Cannabis is one of the most heavily regulated industries we have in the US. And for people breaking into the industry, full compliance with the regulations is key. You want to avoid legal troubles, you want to avoid bad optics for the industry. So yeah, it's really important for this cannabis industry to have a pretty high level of background screening. And to your point, there are different requirements for various verticals within the cannabis space. One example is cultivators, right? So they have a ton of responsibility, and they would typically be subject to a more extensive background check. Regulations may require a thorough review of their criminal history. They're going to be involved in a lot of transactions, a look into their financial background would usually be advisable.
But then on the other side of things you have, let's say someone who's an employee at a consumption lounge where you might want to do some vetting. But certainly, we're not talking about looking to their financials or doing perhaps as robust as a background check for a cultivator. Another example would be delivery personnel. They're responsible for transporting the products. What's key there really is that someone has a clean driving record. You want to be able to ensure your drivers. And in order to do so, you have to make sure that their driving record is clean. And you may also want them to pass a criminal records check as well. So just to summarize, it's very important to screen in the cannabis industry, and there are different levels of requirements and different levels of background screening for the different verticals within the space.
David, how big is the current workforce in this industry and where do you expect it to go?

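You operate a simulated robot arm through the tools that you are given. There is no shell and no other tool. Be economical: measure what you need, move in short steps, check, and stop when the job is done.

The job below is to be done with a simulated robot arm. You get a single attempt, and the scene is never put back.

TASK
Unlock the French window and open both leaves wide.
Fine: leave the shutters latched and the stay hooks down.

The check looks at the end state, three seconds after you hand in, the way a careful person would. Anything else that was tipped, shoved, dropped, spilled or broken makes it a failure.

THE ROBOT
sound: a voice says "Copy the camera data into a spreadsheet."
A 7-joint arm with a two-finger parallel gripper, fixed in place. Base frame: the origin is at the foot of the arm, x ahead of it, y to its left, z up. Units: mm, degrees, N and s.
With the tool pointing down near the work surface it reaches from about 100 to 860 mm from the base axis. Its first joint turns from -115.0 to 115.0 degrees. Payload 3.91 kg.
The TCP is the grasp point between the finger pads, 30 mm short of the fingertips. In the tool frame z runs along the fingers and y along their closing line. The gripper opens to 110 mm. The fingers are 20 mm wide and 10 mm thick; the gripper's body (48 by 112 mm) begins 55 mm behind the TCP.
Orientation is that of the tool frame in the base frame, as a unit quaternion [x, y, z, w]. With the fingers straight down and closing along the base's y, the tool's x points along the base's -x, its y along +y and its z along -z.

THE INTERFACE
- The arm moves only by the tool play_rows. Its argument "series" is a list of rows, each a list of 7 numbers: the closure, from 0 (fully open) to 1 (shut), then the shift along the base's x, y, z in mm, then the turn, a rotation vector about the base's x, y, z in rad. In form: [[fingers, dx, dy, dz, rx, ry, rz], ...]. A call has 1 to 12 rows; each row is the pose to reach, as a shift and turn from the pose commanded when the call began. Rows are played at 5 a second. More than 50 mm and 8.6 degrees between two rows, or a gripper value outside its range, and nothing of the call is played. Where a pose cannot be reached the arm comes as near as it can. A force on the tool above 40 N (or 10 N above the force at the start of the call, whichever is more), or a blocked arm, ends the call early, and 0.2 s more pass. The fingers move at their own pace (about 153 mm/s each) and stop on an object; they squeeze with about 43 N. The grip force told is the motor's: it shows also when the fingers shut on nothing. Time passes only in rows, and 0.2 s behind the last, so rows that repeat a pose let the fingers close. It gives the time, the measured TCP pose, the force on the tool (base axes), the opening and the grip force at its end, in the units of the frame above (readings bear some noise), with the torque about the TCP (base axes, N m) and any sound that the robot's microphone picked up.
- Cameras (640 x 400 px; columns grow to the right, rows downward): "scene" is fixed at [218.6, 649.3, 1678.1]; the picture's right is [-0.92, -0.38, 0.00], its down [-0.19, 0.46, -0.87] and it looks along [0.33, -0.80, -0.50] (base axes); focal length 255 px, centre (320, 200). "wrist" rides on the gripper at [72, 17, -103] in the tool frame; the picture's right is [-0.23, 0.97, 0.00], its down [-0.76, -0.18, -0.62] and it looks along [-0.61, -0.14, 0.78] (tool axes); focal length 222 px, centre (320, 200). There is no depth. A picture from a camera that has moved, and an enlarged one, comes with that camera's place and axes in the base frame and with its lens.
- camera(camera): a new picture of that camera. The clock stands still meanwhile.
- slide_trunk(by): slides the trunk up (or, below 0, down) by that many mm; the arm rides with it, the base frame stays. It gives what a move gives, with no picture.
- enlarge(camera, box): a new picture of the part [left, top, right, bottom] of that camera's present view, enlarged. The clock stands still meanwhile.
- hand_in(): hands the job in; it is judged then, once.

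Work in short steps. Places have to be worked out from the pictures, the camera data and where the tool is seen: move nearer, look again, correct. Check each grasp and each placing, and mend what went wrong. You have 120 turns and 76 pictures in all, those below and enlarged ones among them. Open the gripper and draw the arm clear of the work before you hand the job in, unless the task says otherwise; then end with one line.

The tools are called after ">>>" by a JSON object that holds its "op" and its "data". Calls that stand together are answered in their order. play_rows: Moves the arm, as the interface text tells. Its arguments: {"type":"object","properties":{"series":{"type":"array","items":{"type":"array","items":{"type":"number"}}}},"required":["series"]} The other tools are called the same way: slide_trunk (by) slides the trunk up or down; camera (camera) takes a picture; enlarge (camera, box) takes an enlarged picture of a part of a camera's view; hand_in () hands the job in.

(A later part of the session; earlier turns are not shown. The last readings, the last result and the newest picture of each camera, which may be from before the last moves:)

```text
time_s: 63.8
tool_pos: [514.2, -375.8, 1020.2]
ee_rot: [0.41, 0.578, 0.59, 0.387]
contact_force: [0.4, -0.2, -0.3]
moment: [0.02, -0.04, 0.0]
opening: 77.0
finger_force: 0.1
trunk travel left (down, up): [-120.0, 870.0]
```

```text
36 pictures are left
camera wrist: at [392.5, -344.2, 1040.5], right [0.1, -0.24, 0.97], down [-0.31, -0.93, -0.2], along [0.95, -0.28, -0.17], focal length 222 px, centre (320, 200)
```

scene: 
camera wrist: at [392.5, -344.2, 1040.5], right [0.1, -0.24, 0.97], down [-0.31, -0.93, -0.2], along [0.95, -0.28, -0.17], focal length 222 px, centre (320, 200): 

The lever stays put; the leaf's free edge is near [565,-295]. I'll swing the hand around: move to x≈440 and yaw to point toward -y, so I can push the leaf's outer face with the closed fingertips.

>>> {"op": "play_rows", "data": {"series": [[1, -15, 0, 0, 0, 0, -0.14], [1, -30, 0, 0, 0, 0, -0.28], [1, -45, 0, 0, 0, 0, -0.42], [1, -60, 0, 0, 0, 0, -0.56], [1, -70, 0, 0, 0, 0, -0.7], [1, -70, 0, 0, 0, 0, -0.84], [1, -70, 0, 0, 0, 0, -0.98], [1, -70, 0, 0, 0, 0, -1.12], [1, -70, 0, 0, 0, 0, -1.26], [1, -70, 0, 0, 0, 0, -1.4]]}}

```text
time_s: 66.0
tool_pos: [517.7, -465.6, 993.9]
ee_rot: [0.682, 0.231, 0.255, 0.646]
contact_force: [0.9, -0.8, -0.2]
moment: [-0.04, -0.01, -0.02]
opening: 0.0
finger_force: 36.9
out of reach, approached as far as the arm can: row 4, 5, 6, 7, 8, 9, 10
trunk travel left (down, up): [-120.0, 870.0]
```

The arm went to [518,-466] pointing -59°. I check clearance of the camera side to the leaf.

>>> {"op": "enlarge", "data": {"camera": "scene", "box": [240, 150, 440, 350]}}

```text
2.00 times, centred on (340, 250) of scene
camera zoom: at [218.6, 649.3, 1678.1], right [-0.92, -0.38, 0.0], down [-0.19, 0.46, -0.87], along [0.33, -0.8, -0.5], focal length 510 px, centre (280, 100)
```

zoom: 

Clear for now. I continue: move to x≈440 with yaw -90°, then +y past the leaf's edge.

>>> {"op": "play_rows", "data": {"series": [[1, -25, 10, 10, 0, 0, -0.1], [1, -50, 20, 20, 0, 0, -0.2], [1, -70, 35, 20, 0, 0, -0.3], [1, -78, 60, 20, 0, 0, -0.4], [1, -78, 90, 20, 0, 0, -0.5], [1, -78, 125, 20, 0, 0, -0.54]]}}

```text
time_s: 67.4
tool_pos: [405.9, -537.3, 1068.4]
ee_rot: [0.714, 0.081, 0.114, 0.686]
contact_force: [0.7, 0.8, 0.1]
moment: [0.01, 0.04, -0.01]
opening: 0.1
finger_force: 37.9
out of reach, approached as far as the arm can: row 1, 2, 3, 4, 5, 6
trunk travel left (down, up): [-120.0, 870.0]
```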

It's a great question. So the most recent statistics that I've come across show the current cannabis workspace at about 425K, 425,000, which is actually down a little bit from last year. I think last year, I saw numbers like closer to 440,000 in 2022. Some of this can be attributed to your normal economic factors like inflation, higher interest rates, but then there's cannabis related factors as well. Pretty significant drop in the price of cannabis has occurred over the last year.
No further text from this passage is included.